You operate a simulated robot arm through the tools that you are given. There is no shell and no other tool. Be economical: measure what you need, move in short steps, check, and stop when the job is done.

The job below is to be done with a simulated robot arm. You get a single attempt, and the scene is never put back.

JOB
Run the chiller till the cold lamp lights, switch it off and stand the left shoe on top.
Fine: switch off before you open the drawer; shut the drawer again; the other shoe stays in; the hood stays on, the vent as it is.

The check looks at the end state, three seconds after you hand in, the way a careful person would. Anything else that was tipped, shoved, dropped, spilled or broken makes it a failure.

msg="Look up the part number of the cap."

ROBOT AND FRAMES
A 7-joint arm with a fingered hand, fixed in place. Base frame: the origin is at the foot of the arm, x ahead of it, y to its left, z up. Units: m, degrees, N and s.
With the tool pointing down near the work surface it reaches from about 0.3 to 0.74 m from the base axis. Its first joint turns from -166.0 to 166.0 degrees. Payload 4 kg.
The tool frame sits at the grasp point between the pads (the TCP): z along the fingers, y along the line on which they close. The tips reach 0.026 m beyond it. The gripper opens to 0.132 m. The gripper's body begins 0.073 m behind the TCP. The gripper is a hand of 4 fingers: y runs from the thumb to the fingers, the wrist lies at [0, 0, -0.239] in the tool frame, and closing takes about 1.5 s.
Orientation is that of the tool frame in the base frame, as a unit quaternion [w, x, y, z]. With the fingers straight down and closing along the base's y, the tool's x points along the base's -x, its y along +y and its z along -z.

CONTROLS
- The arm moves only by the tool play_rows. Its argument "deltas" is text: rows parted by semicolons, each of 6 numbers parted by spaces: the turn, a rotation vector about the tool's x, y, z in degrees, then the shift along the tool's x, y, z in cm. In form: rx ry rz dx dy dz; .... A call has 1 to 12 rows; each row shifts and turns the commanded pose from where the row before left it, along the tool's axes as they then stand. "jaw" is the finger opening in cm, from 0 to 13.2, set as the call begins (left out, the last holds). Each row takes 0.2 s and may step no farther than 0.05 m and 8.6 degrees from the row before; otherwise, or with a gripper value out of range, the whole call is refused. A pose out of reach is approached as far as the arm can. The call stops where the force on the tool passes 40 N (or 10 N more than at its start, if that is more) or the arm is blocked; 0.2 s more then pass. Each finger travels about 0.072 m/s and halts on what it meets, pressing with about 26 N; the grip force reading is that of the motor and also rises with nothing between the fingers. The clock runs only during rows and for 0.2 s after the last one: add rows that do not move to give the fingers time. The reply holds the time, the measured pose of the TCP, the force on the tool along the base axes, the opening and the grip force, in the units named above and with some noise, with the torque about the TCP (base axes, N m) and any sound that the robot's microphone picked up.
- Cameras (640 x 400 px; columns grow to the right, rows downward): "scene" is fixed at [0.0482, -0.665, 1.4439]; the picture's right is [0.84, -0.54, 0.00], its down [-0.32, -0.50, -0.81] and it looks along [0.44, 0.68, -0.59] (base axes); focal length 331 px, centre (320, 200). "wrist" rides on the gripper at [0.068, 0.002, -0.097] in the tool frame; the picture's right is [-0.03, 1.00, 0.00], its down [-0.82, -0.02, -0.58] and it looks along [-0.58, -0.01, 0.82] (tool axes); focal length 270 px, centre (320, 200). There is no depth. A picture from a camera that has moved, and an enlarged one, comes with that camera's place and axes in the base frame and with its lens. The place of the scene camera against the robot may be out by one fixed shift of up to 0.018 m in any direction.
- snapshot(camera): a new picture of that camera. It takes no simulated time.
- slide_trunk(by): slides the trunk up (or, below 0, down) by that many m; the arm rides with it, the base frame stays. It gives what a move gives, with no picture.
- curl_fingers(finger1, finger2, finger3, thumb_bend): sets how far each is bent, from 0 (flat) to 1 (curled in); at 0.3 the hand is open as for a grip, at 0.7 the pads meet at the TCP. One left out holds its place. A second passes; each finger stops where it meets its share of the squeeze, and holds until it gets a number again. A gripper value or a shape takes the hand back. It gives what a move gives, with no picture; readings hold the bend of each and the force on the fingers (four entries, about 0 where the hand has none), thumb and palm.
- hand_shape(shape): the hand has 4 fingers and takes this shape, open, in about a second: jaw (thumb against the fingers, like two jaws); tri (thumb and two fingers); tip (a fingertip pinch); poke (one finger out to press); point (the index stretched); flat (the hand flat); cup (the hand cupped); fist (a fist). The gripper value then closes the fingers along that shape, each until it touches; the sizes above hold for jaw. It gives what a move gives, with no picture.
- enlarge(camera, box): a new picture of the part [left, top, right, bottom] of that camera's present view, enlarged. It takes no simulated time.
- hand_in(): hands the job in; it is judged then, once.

************

→ Work to be completed
The answer should be a single number: the count of lines in the data that include the string "joint".

→ Full response
2